Gerade in den Lehramtsstudiengängen stellt eben dieses Verhältnis zwischen „Theorie“ und „Praxis“ die Lehrenden an Hochschulen jedoch häufig vor Herausforderungen. Das Positionspapier der dvs zur „Theorie und Praxis der Sportarten und Bewegungsfelder“ sowie das „Kerncurriculum Ein-Fach-Bachelor Sportwissenschaft“ heben zwar hervor, dass die Lehre der Theorie und Praxis der Sportarten und Bewegungsfelder in besonderer Weise geeignet ist, die in den sportwissenschaftlichen Teilgebieten erworbenen Kenntnisse zu anwendungsbezogenen Kompetenzen zu erweitern und so den Übergang vom „Sportler“ zum auf wissenschaftlicher Grundlage reflektierenden Arrangeur sicherzustellen (dvs, 2016, 2017). Wie dieser Übergang und die Verknüpfung gelingen kann, bleibt dabei aber häufig unklar und wird komplizierter, wenn man bedenkt, dass gerade in Sportarten wie Leichtathletik, Turnen oder Schwimmen die Vorerfahrungen eines Großteils der Studentinnen und Studenten eher reduziert sind und in der Regel eine knappe Unterrichtszeit von durchschnittlich zwei Semesterwochenstunden zur Verfügung steht (Drognitz, Ennigkeit & Odey, 2019). Somit spielen aus studien- und prüfungsinhaltlicher Sicht häufig primär der Erwerb und die Eigenrealisation sportlicher Fähig- und Fertigkeiten die wesentlichen Rollen zur Sicherung der Qualität eines sportwissenschaftlichen Studiums. Dies ergibt die Gefahr, dass der Erwerb methodisch-didaktischer Kompetenzen und wissenschaftlicher Methodenkompetenz vernachlässigt wird, wenngleich diese Kompetenzen ebenso wichtig sein sollten (dvs, 2016; Drognitz, Ennigkeit & Odey, 2019).

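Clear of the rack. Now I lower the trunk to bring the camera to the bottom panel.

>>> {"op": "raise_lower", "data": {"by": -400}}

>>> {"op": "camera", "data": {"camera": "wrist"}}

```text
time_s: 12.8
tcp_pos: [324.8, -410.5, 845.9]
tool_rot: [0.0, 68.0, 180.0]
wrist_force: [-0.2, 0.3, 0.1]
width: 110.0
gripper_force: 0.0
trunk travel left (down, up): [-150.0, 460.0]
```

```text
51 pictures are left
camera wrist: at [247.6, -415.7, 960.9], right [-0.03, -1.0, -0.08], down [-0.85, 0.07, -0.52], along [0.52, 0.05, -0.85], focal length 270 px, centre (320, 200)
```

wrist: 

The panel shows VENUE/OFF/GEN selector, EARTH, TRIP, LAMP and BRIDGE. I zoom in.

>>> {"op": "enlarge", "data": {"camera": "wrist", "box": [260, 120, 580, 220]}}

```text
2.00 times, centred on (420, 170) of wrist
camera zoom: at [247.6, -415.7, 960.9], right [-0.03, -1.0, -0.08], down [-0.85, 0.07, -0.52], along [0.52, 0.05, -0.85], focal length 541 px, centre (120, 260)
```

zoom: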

Obwohl der Bewegungsbereich „Laufen, Springen, Werfen – Leichtathletik“ wie kaum ein anderer Bewegungsbereich in hohem Maße an die grundlegenden menschlichen Bewegungsformen anknüpft, findet sich auch und vor allem im schulischen Kontext häufig eine reduzierte Inszenierung der Sportart. So werden häufig der Erwerb normierter Fertigkeiten, die Leistungsperspektive, Wettkampfformen und zur Notengebung geeignete Unterrichtsformen bevorzugt. Im Sinne eines umfassenden Kompetenzerwerbs, wird dadurch umso deutlicher, dass in der universitären Ausbildung von Lehramtsstudierenden eine mehrperspektivische Herangehensweise gefördert und geschult werden sollte. Dementsprechend sollte die Vermittlung in diesem Bewegungsbereich nicht nur kriteriumsorientierte Bezugsnormen (Weiten, Höhen, Zeiten) thematisieren oder ausschließlich auf die individuellen Fähig- und Fertigkeiten fokussieren. Auch methodisch-didaktische Kenntnisse, die sicherlich der wesentliche Bestandteil der Vermittlung in Theorie und Praxis der Sportarten und Bewegungsfelder sind, sollten nicht ausschließlich betrachtet werden. Durch geschickte Inszenierung kann eine Vielzahl gewünschter Kompetenzen der Studentinnen und Studenten angebahnt werden.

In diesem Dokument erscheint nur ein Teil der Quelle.